The township also agreed not to seek any increase in medical contributions from any of the unions beyond the current rate of 1.5 percent of their salary. There will also be no pay increase for the rest of this year, and a 1 percent increase next year.

Increases in meal allowances were also discussed, with $8 going to 210 and 68, and $8 for breakfast and $10 for dinner for Local 676, which will also get one additional personal day for bargaining unit members and three days bereavement for aunts and uncles.

The deal helped pave the way for the township to introduce the proposed 2011-12 budget, a public hearing for which will be held April 26. This year’s budget won’t be reviewed by the state, which is allowed two out of every three years.

The announcement from the state that aid for municipalities would remain status quo was welcome news, and the Richard Stockton College of New Jersey’s $300,000 donation to the township was also beneficial to a township that was facing a $1.7 million deficit heading into the year.

The state aid translates into $2,581,284 that the township will receive.
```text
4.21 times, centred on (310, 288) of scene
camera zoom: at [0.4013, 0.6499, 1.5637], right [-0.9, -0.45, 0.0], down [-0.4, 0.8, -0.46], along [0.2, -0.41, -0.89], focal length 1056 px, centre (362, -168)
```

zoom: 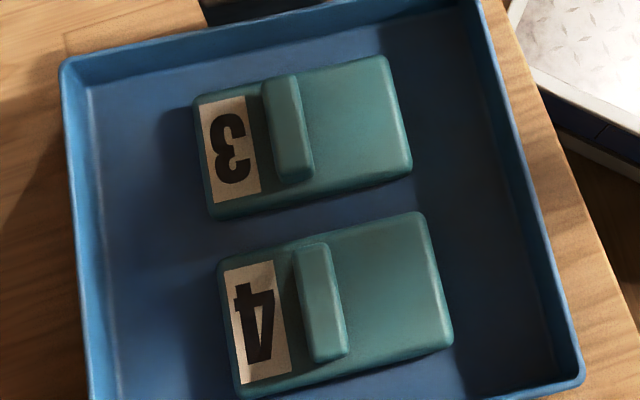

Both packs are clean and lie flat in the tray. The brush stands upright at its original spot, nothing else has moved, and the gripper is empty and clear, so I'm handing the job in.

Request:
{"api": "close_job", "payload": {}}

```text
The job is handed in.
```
steponme yupyup March 23, 2011 at 11:05 AM
How come no one is addressing that they already spent all the money they were in the hole for. People got promotions and a new position was created so the fire department didn't have to loose their secretary.That adds up to the tune of about $100,000 right there. That place is a crazy joke. You as a writer suck because you paint Galloway as the perfect place to work. If you were a real reporter you would interview the actual emlpoyees and not Steve and Beth(because they call the shot) I bet you would find not everyone is happy with the things this administration is and has been doing. Just a thought.
Steve Moliver March 23, 2011 at 02:30 PM
Just a thought, I'll give you that. The reality is that your thought, simply put ...is thoughtless. Your attempt to throw political mud and see if it sticks is certainly your right. If you were properly informed you would find that there is a positive attitude from rank and file on up to department heads. This deal was supported by the Democratic minority as well as the Republican majority on Council, so I'm not sure what your motive really is other than to just anonymously moan and groan on a blog and then go back to sticking your head in the sand. I would venture to guess that when the weatherman says its sunny you say its raining. Just a thought.
Muad Slinger March 23, 2011 at 08:50 PM
Well after I clicked on your name I see were you are loyal. I am not slinging mud as I am not politically connected. I am just a person who sits by and is pushed around by the department heads. The employees of Galloway fear for there jobs and that is why they agree to everything. I have no motive other then to hopefully see that one day the employees who actually do all the work and have given back so much over the last 4 years are given the respect they deserve. You on the other hand are obviously in thier pocket and are hoping to get on council one day. Good luck to you I'm sure with your thoughts you will bring Galloway down just like everyone else in charge has.